Par Rodrigue Coutouly
20-03-2011

Comment financer les énergies renouvelables ?

Après la crise nucléaire japonaise, alors que le débat sur les énergies renouvelables paraît relancé, de fortes interrogations demeurent sur la capacité de celles-ci à substituer au nucléaire. L'une des principales interrogations provient de leur coût élevé : comment financer des moyens de production renouvelables alors que leur coût est plus élevé que celui du nucléaire ?

Ainsi, suite à mon article intitulé le choix du nucléaire en question, un lecteur fidèle m’écrit :

"Un autre aspect est votre idée de contribution incitative. Cette notion me semble plus intéressante que le coup par coup démesuré que l’on a pratiqué ces dernières années, mais est-ce que ce sera suffisamment incitatif ? Vous parlez de quelques dizaines de centimes...bien, si chaque Français paie 1 euro de plus, cela fera 65 millions d’euros...on ne va pas loin avec cela. Il faudrait que vous fassiez un bilan chiffré de vos incitations et une simulation sur 10 ans pour qu’on comprenne mieux." .... Ma conclusion est donc : idée intéressante mais à creuser pour en vérifier l’impact réel possible."

Donc, faisons cette simulation. Reprenons la démarche des contributions incitatives et appliquons-la à la production d’électricité. Si les énergies renouvelables ont la réputation d’être chères, comment les financer ?

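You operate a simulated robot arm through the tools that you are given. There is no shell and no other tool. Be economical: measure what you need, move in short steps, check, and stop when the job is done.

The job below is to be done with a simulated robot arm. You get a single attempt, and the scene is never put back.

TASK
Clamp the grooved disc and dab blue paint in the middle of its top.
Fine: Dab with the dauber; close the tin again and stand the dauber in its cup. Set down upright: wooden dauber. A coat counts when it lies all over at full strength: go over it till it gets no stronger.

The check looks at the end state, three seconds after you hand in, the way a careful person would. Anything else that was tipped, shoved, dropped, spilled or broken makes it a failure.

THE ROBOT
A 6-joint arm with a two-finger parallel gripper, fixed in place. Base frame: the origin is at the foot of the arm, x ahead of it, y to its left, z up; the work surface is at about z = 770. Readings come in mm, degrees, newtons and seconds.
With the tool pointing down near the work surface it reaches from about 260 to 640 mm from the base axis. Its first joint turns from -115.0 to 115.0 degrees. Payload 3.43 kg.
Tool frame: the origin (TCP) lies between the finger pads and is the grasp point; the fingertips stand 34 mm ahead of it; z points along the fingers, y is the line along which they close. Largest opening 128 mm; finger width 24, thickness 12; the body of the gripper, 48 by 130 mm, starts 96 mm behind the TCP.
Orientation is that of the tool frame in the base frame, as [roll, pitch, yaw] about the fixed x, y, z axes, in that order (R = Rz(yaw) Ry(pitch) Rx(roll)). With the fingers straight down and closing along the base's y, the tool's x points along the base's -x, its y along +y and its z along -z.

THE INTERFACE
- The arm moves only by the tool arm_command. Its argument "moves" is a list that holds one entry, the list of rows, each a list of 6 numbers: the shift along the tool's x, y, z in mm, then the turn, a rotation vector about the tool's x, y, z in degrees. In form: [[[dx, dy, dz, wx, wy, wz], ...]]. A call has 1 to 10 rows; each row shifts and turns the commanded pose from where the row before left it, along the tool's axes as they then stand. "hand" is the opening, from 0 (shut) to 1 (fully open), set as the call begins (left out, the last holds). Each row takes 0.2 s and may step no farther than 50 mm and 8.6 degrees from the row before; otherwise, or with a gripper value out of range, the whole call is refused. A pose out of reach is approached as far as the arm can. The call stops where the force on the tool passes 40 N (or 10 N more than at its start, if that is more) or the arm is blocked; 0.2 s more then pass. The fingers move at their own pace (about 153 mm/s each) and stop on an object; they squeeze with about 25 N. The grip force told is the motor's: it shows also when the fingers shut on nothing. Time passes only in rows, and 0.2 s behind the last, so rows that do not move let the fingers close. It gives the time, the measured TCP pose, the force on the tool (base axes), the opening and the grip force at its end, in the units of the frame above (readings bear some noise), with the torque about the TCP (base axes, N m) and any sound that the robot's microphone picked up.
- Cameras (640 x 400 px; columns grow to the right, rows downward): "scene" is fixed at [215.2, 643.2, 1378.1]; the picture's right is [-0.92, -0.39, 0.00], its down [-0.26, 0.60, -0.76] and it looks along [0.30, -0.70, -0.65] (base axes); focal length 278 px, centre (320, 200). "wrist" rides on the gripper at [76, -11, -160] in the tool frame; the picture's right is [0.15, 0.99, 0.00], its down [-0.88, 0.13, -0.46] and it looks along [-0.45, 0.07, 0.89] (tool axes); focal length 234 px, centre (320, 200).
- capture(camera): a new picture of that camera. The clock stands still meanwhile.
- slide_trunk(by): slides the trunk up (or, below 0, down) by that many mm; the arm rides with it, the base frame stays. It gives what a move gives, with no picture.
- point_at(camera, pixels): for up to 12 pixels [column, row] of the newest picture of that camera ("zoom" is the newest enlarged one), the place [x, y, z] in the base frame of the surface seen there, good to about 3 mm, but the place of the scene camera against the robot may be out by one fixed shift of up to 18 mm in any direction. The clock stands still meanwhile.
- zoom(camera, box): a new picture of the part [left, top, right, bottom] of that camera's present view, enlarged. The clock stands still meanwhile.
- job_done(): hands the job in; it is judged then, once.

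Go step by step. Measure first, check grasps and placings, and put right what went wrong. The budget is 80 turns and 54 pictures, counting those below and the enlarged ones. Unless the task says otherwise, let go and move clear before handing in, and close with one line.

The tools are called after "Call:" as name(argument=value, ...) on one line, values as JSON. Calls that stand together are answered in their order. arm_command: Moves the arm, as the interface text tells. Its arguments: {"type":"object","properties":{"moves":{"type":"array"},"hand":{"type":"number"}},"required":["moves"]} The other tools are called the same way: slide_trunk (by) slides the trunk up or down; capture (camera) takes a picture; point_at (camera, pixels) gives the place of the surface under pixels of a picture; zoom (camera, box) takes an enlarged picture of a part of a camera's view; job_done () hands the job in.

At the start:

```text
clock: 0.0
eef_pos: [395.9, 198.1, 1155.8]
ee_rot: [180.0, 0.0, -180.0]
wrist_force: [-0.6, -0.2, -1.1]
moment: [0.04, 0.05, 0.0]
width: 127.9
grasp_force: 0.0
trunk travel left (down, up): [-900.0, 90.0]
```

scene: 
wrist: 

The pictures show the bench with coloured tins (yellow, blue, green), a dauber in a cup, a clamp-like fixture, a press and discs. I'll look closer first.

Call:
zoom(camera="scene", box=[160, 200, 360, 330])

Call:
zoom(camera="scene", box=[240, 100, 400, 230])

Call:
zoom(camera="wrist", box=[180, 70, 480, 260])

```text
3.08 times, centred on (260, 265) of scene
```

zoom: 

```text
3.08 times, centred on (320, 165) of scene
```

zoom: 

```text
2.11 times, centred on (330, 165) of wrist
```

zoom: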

Rappelons la démarche des contributions incitatives appliquées aux énergies renouvelables :

1-taxer de manière très légère (quelques dizaines de centimes sur une facture les premières années) toute l’électricité produite à partir de sources non renouvelables.

2-Utiliser entièrement cette taxe pour financer les investissements nécessaires pour acheter et installer des capteurs (éolienne, solaire, hydraulique).

3-Augmenter cette taxation au fur et à mesure que le potentiel du renouvelable prend de l’importance.

1-La récolte des fonds :

La première année, la contribution demandée sera d’environ 1 euro par français et par an. Soit l’équivalent de 65 millions d’euros pour l’année pour l’ensemble des ménages. Cette somme apparaît symbolique au regard des enjeux : il s’agit de participer au financement d’un système énergétique qui assure l’indépendance du pays. L’année suivante, cette somme est doublée (2 euros), puis elle passe à 3 euros. Au bout de 10 ans, la somme par français a atteint 10 euros par an.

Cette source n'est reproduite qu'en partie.